■ SET EXERCISE:
Copy nothing but the lines below running from the line containing "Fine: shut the" through the line containing "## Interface", both end lines included. Give them as a JSON list of strings, one for each line, with blank lines left out.

■ Data extracted from a collection:
-- Begin --

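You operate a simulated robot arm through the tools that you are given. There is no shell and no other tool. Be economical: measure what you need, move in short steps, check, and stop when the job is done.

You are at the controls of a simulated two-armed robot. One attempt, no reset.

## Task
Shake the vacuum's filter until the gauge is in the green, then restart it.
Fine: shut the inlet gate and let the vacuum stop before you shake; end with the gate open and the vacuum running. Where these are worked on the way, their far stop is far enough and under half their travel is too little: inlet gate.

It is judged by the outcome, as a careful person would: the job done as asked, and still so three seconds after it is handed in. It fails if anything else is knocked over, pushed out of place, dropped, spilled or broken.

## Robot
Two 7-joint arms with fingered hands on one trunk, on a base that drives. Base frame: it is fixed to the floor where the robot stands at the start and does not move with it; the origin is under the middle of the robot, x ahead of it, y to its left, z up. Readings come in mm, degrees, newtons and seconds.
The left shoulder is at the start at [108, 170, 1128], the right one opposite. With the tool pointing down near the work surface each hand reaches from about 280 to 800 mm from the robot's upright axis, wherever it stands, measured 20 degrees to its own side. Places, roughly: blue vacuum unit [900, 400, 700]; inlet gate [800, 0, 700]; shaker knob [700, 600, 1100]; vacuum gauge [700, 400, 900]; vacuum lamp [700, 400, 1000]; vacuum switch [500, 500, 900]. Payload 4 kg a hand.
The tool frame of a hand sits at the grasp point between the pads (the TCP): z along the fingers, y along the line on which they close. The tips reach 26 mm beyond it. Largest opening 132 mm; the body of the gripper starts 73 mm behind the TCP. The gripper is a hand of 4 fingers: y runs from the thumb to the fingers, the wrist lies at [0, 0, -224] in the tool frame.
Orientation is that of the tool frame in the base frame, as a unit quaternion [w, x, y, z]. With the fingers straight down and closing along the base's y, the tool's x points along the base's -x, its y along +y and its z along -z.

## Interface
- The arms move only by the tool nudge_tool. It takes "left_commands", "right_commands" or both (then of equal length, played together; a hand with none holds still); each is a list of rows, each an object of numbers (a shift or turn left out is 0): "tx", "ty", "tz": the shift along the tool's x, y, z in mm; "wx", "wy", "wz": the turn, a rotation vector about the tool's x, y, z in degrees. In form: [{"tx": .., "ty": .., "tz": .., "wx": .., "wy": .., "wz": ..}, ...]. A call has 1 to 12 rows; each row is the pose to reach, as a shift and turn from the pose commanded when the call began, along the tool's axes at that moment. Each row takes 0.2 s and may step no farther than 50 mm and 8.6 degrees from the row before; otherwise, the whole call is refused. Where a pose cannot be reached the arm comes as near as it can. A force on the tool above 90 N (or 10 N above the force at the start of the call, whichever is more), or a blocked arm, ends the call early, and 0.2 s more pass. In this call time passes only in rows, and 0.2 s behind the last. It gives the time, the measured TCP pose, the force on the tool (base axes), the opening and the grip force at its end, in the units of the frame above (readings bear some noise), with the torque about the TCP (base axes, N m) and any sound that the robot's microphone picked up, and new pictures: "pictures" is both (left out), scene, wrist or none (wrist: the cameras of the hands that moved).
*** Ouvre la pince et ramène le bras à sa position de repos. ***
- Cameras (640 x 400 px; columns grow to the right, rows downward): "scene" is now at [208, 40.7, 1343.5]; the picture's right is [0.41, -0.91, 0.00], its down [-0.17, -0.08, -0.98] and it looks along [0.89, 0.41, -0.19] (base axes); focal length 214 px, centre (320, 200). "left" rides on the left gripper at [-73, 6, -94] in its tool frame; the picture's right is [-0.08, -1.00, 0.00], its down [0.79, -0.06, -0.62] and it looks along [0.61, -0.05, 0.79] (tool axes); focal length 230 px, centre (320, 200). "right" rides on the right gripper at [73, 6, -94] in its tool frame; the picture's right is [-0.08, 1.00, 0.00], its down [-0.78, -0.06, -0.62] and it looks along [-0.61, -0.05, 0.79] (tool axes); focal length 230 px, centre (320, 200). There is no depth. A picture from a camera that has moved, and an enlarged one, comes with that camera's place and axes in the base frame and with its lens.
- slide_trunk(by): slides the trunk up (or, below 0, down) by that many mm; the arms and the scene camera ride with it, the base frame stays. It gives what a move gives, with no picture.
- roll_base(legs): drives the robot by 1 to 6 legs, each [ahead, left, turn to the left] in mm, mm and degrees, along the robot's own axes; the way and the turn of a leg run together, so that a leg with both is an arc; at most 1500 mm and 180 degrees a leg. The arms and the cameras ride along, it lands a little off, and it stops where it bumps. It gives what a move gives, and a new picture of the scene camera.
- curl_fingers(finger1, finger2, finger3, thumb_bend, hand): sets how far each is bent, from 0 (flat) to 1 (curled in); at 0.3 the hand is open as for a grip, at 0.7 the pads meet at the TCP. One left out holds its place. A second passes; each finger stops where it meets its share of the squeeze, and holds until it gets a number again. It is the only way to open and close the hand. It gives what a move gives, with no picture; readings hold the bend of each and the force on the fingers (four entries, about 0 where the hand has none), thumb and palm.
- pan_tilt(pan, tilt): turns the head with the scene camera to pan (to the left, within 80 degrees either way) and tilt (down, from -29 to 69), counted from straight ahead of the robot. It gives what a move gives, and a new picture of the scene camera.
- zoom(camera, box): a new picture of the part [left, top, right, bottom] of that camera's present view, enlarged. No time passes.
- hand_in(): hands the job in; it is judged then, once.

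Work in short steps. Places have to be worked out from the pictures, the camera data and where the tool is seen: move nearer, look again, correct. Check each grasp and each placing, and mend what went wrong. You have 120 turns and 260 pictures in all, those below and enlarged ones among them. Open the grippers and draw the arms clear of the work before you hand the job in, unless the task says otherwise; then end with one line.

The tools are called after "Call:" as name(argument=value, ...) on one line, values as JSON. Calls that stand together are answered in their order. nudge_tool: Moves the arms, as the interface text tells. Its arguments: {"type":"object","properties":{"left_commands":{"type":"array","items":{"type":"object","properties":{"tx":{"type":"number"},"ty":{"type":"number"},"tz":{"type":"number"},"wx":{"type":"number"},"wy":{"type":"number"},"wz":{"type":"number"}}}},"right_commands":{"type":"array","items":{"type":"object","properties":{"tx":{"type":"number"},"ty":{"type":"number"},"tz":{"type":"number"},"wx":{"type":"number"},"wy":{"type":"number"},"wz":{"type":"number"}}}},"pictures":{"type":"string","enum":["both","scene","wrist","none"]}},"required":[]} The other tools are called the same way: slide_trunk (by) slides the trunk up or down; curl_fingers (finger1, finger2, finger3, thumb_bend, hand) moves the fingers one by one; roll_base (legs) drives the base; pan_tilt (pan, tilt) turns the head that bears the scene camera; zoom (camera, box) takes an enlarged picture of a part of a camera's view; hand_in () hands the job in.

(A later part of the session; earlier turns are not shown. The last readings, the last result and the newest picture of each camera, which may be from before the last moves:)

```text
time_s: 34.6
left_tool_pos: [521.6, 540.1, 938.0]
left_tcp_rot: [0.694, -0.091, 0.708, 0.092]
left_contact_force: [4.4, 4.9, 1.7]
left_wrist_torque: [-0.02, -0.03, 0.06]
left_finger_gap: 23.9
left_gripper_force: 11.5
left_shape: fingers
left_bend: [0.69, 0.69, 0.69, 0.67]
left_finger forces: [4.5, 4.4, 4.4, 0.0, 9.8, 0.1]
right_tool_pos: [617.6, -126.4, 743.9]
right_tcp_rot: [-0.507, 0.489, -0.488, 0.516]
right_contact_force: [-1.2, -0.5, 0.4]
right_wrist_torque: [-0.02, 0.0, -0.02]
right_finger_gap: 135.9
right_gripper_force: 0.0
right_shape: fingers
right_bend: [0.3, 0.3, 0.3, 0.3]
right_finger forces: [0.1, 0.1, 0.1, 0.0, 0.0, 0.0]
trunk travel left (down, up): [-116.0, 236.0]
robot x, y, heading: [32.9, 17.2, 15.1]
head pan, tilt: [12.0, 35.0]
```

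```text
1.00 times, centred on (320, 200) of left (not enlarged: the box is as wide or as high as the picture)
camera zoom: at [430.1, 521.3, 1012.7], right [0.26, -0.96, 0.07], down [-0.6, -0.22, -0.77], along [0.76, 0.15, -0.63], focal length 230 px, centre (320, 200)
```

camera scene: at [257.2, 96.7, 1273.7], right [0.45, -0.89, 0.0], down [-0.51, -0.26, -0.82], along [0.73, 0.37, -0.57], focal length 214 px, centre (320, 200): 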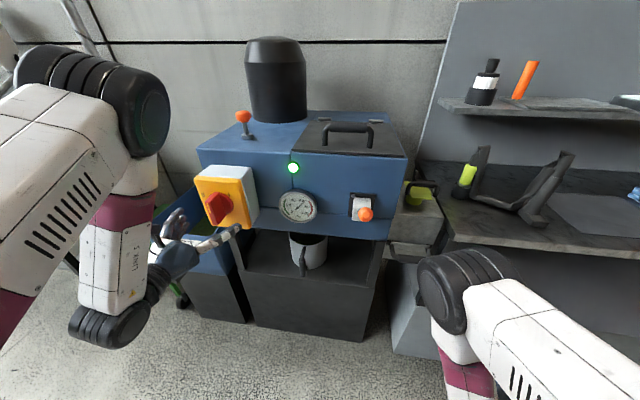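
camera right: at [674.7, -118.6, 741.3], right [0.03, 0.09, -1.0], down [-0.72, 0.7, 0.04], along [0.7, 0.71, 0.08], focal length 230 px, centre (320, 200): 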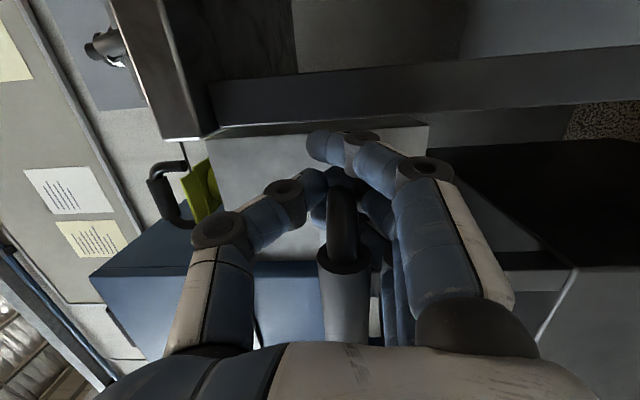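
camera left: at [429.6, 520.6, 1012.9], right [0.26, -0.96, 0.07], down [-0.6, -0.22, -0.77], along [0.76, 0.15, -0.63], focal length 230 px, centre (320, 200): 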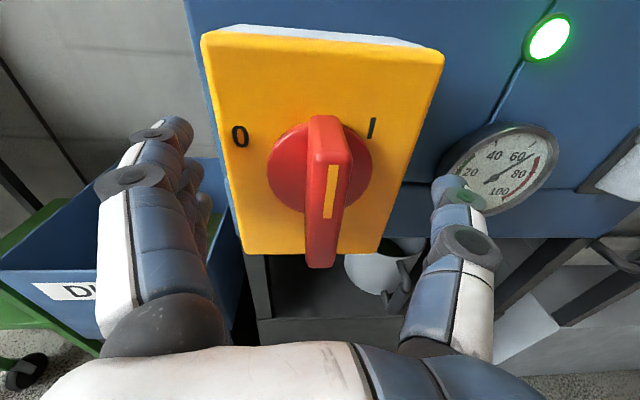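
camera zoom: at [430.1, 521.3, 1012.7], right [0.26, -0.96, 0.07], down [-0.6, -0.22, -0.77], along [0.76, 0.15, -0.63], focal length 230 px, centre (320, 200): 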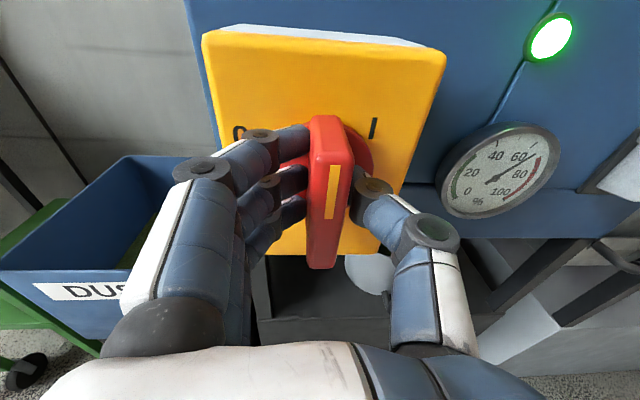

-- End --
-- Begin --

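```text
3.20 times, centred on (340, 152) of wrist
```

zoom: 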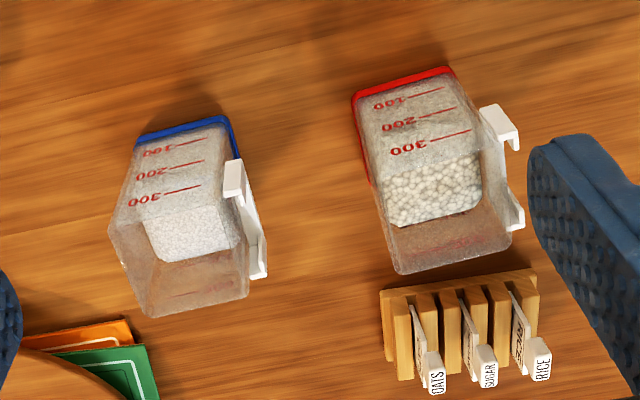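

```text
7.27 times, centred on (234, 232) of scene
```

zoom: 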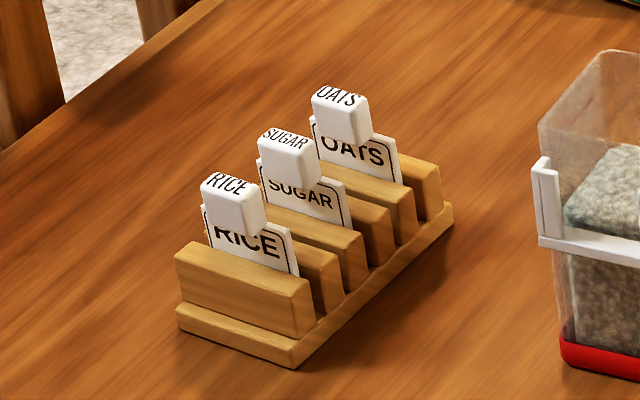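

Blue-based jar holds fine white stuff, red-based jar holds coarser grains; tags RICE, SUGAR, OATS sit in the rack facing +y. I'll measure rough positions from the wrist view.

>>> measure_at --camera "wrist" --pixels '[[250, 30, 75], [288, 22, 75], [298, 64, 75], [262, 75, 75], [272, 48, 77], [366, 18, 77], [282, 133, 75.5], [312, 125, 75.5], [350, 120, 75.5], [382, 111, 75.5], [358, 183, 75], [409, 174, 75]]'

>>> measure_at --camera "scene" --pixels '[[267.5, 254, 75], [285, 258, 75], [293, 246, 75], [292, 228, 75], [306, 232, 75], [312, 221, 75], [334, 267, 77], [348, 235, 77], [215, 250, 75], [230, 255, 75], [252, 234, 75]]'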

-- End --

■ TASK ANSWER:
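[
  "Fine: shut the inlet gate and let the vacuum stop before you shake; end with the gate open and the vacuum running. Where these are worked on the way, their far stop is far enough and under half their travel is too little: inlet gate.",
  "It is judged by the outcome, as a careful person would: the job done as asked, and still so three seconds after it is handed in. It fails if anything else is knocked over, pushed out of place, dropped, spilled or broken.",
  "## Robot",
  "Two 7-joint arms with fingered hands on one trunk, on a base that drives. Base frame: it is fixed to the floor where the robot stands at the start and does not move with it; the origin is under the middle of the robot, x ahead of it, y to its left, z up. Readings come in mm, degrees, newtons and seconds.",
  "The left shoulder is at the start at [108, 170, 1128], the right one opposite. With the tool pointing down near the work surface each hand reaches from about 280 to 800 mm from the robot's upright axis, wherever it stands, measured 20 degrees to its own side. Places, roughly: blue vacuum unit [900, 400, 700]; inlet gate [800, 0, 700]; shaker knob [700, 600, 1100]; vacuum gauge [700, 400, 900]; vacuum lamp [700, 400, 1000]; vacuum switch [500, 500, 900]. Payload 4 kg a hand.",
  "The tool frame of a hand sits at the grasp point between the pads (the TCP): z along the fingers, y along the line on which they close. The tips reach 26 mm beyond it. Largest opening 132 mm; the body of the gripper starts 73 mm behind the TCP. The gripper is a hand of 4 fingers: y runs from the thumb to the fingers, the wrist lies at [0, 0, -224] in the tool frame.",
  "Orientation is that of the tool frame in the base frame, as a unit quaternion [w, x, y, z]. With the fingers straight down and closing along the base's y, the tool's x points along the base's -x, its y along +y and its z along -z.",
  "## Interface"
]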